_What to work on_. Repeat each line exactly as it is written.

_Material_.

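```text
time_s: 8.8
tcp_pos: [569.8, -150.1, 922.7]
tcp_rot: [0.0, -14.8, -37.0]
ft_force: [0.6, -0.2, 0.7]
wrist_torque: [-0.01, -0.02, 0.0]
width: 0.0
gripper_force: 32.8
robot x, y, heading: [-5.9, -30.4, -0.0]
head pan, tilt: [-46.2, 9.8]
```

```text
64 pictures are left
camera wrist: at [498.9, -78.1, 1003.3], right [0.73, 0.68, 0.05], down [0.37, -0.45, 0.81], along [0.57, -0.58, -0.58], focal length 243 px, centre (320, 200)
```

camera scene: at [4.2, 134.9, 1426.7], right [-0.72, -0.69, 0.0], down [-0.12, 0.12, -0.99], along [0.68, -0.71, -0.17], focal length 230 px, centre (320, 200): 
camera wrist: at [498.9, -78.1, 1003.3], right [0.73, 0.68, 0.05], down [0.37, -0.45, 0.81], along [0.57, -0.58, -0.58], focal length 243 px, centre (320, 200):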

_Exercise response_.
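```text
time_s: 8.8
tcp_pos: [569.8, -150.1, 922.7]
tcp_rot: [0.0, -14.8, -37.0]
ft_force: [0.6, -0.2, 0.7]
wrist_torque: [-0.01, -0.02, 0.0]
width: 0.0
gripper_force: 32.8
robot x, y, heading: [-5.9, -30.4, -0.0]
head pan, tilt: [-46.2, 9.8]
```

```text
64 pictures are left
camera wrist: at [498.9, -78.1, 1003.3], right [0.73, 0.68, 0.05], down [0.37, -0.45, 0.81], along [0.57, -0.58, -0.58], focal length 243 px, centre (320, 200)
```

camera scene: at [4.2, 134.9, 1426.7], right [-0.72, -0.69, 0.0], down [-0.12, 0.12, -0.99], along [0.68, -0.71, -0.17], focal length 230 px, centre (320, 200): 
camera wrist: at [498.9, -78.1, 1003.3], right [0.73, 0.68, 0.05], down [0.37, -0.45, 0.81], along [0.57, -0.58, -0.58], focal length 243 px, centre (320, 200):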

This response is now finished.